Plea bargains settle criminal cases almost every day in every criminal court throughout the country, but too often they are a flawed part of the Criminal Legal System. According to some legal experts, they encourage innocent people to plead guilty to crimes they did not commit, further contributing to mass criminalization in the United States.
What are plea bargains?
Plea bargains are deals between the prosecution and the defense that resolve cases without going to trial. Defendants decide to forego a trial and admit guilt in exchange for a lesser sentence.
Plea deals are common because the defendant avoids the risk of receiving the maximum sentence, and both sides avoid trial costs; 94 percent of felonies at the state level are decided by plea bargains and 97 percent at the federal level. Even higher percentages are estimated to decide misdemeanor cases.
“We put together the most cumbersome and expensive trial system that the world has ever seen, and then we decided we can’t do it for all but a tiny, tiny portion of people,” Albert Alschuler, a retired law professor, told the Atlantic. “It’s like trying to solve the transportation problem by giving Cadillacs to two percent of the population and making everybody else walk.”
Critiques of plea bargains are not new, and their legality has been challenged in court many times. The stance of the Supreme Court of the United States is best illustrated by the unanimous 1969 landmark decision Brady v. U.S. ruling in favor of the use of a plea bargain. The opinion stated, “They are inherent in the criminal law and its administration.”
Turning the innocent guilty
Possibly the greatest critique of plea bargains is how they coerce innocent defendants into accepting a guilty plea. Prosecutors may overcharge a defendant to incite fear, making a plea deal seem more favorable than a trial. And that fear is rational, according to the U.S. Department of Justice, whose study found that defendants who refuse a plea bargain and go to trial often receive harsher sentences.
“[Defendants] who do take their case to trial and lose receive longer sentences than even Congress or the prosecutor might think appropriate, because the longer sentences exist on the books largely for bargaining purposes,” Supreme Court Justice Anthony Kennedy wrote in a 2011 decision. “This often results in individuals who accept a plea bargain receiving shorter sentences than other individuals who are less morally culpable but take a chance and go to trial”

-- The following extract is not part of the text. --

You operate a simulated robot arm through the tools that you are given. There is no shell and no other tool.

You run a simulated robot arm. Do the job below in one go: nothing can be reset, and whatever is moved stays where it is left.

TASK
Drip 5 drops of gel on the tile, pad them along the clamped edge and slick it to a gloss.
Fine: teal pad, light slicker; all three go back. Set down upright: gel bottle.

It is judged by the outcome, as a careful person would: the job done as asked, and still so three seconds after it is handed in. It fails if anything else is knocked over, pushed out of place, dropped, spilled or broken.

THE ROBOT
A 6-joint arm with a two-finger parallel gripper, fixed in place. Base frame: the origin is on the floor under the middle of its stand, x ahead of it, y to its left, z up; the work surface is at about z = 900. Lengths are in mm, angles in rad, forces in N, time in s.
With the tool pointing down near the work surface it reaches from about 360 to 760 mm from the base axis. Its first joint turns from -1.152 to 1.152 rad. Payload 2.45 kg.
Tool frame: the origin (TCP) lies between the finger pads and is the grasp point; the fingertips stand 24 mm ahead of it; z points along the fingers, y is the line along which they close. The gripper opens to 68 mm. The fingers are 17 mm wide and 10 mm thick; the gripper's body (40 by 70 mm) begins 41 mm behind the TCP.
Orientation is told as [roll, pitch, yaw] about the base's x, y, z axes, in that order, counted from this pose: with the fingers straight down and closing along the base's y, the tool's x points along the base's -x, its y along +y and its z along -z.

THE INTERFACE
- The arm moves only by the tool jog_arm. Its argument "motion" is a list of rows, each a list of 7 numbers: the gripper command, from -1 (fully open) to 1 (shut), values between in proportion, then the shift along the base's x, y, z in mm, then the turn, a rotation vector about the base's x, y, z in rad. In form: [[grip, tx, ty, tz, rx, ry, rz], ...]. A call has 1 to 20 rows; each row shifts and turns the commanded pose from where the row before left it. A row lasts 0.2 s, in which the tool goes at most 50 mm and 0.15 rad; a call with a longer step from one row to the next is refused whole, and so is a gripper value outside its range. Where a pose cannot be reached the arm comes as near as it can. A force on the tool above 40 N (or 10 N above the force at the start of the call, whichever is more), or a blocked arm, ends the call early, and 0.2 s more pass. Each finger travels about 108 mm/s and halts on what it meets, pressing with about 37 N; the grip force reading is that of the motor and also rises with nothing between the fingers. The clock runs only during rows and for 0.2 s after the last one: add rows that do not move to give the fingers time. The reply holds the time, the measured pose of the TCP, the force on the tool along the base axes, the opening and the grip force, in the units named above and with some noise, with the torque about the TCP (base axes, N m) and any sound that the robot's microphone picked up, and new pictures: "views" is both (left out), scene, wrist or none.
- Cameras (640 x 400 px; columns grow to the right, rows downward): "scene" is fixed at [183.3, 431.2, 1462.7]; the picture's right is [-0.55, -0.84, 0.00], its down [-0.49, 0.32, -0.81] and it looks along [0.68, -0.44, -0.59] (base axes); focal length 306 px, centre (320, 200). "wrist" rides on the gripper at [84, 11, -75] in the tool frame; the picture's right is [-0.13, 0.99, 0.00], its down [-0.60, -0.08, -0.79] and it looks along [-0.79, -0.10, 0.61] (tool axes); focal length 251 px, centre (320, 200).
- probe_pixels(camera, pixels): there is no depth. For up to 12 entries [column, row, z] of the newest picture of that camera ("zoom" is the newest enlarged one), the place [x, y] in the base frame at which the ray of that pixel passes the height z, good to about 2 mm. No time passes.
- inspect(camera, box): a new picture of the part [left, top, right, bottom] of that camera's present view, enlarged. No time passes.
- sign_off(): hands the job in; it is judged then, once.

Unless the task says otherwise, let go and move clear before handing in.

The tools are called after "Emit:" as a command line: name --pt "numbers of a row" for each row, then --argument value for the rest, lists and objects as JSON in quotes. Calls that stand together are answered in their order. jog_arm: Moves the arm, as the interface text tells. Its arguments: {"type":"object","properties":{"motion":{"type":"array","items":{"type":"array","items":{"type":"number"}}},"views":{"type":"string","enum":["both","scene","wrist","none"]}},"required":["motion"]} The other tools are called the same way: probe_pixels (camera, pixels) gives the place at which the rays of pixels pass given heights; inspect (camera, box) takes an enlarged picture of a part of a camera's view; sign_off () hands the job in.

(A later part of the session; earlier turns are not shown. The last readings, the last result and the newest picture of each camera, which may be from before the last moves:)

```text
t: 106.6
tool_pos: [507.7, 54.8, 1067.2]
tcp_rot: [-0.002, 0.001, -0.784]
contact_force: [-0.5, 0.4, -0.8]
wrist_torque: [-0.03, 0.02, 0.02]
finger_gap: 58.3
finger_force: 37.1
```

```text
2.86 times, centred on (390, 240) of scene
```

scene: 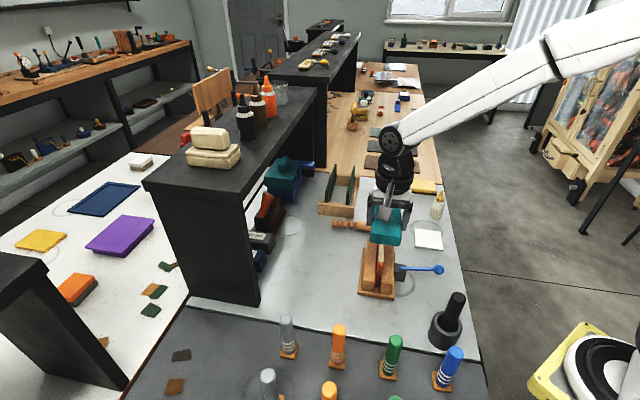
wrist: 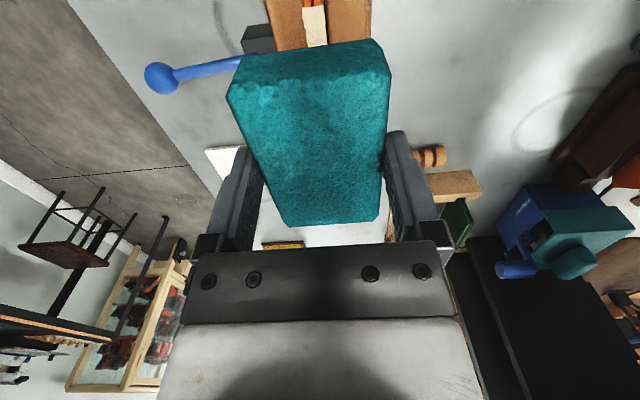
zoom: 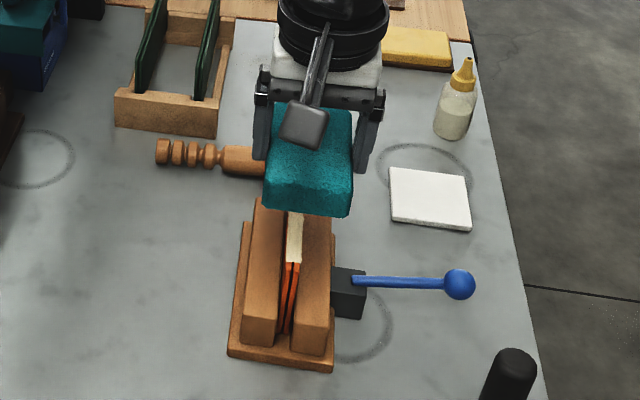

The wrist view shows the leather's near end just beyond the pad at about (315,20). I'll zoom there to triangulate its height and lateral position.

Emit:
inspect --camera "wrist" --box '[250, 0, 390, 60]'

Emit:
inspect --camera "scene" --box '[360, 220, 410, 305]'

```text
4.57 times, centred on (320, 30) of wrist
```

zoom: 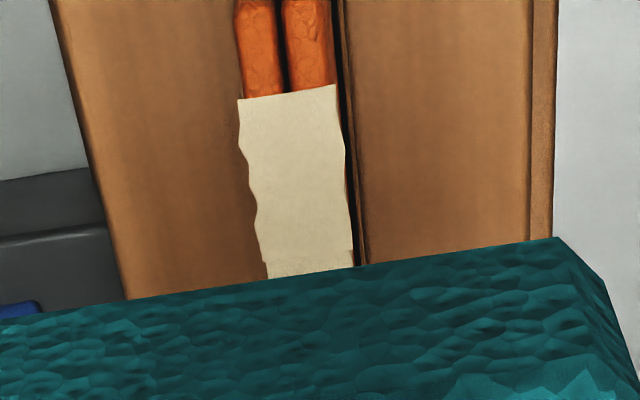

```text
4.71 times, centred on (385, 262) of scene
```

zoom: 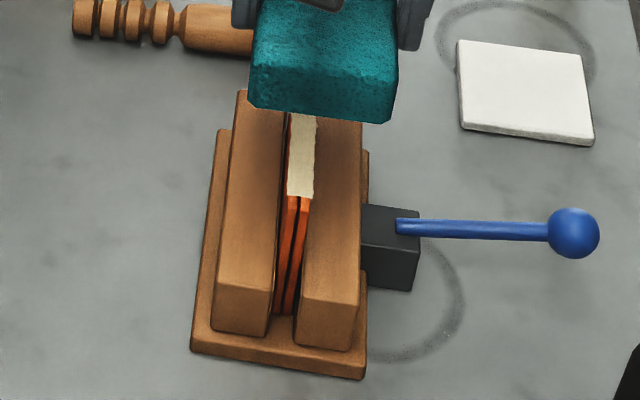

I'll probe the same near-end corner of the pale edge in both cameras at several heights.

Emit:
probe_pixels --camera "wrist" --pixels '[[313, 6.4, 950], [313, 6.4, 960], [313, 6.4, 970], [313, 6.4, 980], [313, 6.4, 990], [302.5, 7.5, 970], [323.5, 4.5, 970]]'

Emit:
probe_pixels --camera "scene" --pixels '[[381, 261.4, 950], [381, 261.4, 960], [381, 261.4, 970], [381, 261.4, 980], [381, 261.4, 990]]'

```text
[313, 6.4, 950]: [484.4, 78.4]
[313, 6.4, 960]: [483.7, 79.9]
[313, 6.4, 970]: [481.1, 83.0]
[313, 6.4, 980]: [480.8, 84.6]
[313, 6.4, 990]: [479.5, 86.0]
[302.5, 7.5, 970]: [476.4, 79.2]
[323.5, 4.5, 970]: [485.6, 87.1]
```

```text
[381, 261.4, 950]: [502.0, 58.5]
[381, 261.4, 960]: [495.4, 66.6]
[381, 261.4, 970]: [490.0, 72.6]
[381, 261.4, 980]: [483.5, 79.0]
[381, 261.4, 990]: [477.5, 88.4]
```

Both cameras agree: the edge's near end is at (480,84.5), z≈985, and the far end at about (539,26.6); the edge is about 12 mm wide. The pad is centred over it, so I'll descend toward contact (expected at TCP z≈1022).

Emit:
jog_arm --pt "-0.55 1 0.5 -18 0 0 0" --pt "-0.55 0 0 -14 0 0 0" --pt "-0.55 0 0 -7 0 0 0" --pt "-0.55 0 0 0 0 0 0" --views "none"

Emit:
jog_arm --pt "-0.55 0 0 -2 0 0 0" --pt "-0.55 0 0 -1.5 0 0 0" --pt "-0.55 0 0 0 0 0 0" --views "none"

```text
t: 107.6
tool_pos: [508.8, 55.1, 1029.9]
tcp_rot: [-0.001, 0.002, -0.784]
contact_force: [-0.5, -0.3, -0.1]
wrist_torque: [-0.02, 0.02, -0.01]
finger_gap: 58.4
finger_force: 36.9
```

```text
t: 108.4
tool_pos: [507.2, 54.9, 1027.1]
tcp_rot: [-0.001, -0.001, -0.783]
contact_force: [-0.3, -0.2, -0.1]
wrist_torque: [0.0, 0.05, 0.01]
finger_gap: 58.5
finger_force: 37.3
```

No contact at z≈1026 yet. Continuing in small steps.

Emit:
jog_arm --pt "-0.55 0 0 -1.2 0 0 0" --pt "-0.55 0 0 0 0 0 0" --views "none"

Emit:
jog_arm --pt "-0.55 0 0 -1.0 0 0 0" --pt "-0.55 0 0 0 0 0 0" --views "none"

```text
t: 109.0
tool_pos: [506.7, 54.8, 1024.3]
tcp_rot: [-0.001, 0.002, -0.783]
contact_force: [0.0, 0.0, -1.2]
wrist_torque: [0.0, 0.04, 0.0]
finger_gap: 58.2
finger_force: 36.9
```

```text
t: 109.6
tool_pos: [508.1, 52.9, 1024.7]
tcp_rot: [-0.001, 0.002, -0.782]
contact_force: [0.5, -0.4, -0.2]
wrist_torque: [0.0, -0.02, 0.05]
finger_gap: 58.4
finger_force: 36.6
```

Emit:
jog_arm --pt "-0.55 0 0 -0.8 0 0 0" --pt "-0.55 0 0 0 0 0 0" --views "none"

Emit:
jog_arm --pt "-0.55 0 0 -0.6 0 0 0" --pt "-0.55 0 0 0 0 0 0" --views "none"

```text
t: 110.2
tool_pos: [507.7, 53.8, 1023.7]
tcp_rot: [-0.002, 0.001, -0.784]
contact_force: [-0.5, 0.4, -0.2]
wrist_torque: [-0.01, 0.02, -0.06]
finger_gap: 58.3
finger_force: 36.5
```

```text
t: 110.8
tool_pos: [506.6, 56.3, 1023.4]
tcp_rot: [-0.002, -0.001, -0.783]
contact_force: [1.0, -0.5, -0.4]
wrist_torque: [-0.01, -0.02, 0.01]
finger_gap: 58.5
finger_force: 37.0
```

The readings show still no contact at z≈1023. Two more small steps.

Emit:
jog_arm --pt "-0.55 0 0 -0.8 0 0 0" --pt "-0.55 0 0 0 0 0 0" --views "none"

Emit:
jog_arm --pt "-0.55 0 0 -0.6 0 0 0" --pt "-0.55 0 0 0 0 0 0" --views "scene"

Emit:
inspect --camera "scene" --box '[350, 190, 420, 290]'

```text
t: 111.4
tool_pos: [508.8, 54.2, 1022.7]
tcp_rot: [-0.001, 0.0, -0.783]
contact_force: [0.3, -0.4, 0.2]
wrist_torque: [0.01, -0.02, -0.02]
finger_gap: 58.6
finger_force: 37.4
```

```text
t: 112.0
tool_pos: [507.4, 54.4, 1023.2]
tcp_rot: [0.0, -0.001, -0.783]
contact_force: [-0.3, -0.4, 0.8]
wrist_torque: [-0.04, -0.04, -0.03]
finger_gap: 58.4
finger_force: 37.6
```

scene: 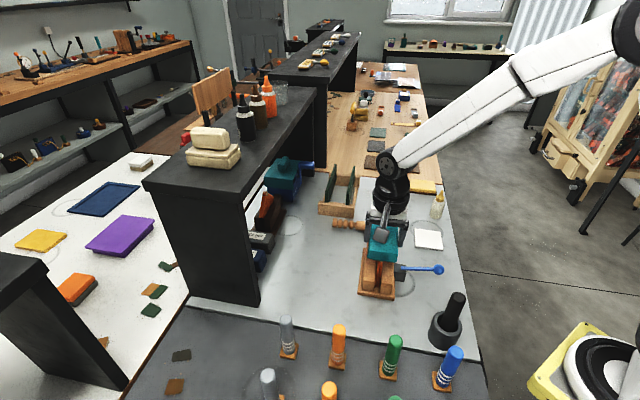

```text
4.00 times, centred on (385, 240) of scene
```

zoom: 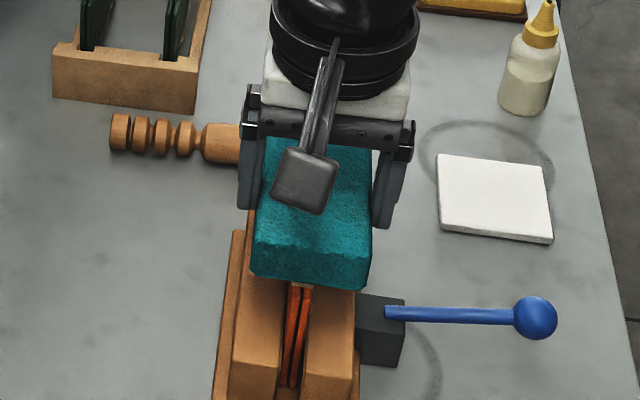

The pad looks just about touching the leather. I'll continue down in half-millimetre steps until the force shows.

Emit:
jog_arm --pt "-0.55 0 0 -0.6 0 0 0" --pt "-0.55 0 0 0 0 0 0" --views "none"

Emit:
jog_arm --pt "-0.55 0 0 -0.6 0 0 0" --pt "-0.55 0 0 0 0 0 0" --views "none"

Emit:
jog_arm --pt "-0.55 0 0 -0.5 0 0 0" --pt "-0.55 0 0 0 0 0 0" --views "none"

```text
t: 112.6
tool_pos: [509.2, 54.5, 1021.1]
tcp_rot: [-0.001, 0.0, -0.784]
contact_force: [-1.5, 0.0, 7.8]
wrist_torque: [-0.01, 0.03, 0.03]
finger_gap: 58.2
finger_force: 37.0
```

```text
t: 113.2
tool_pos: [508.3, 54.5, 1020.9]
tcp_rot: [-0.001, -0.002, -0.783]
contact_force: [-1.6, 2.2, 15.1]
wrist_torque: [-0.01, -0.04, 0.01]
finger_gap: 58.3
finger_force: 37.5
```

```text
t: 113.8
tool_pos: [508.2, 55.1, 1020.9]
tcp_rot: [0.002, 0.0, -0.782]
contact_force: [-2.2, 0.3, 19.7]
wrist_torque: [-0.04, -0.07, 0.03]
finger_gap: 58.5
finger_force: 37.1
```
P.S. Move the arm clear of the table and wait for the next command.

Also, prosecutors can reduce or drop charges for friends or family members charged with a crime to persuade a defendant to plead guilty. Tactics to coerce innocent defendants into admitting guilt are built into the legality of plea bargains, and there is little restriction on prosecutors seeking a guilty verdict.
“So if a prosecutor says, ‘I’ll shoot you if you don’t plead guilty,’ then the plea is invalid,” Alschuler told the Atlantic. “But if he threatens to charge someone with a crime punishable by death at trial and the defendant pleads guilty, then the plea is lawful.”
Justifications for plea bargaining
Despite the aforementioned critiques, plea bargains are not all bad. For instance, prosecutors can use them to advance a case involving organized crime, gathering information about larger actors by offering deals to lower level actors. And, as MTIP Legal Director Caiti Carpenter explained, plea bargains can provide good deals to defendants facing a large sentence by giving them a platform to negotiate their sentence.
“I think they can be helpful and hurtful at the same time,” Carpenter said. “I think for that people that actually did commit the crime,it is necessary to have a meaningful ability to negotiate.”
For example, defendants may have responsibilities like a child, job, or housing that they may lose if they wait for trial in a jail cell, and “pleading out” may be a more favorable circumstance.
“I do think that people who are innocent plead guilty because they weigh the cost benefit and say, ‘This makes more sense in the present moment,’” Carpenter said. That’s a problem with our system.”
Ultimately, Carpenter agrees with courts that plea bargains are an essential part of our criminal legal system, but they are not always used appropriately. She said it is incredibly common that somebody innocent will take a plea bargain. Ultimately, they are more of a practical reality.
Benjamin Franklin once wrote, “It is better 100 guilty persons should escape than that one innocent person should suffer.”
But to Carpenter, “That’s not how the system works. We are a system of efficiency, more often than not.”
Complete rid of plea bargaining in the system is commonly agreed to be unlikely. It is unlikely plea bargain will ever fully be eliminated from the system. But most ideas for reforming plea bargains center around two options: (1) make plea bargaining more transparent and accountable or (2) make them less common and trials more attainable.
Some states have safeguards in place to address common concerns. In Connecticut, judges mediate plea bargains to offer guidance on the merits of the proposed deal, and in states like Texas and North Carolina, both sides share the evidence of the case before a plea bargain is made.
In Philadelphia, bench trials—trials where the judge takes the place of a jury—are making trials faster but still upholding the burden of proof.
In 2015, 72% of defendants in Philadelphia pled guilty opposed to the national federal percentage of 97%; 15% bench trial.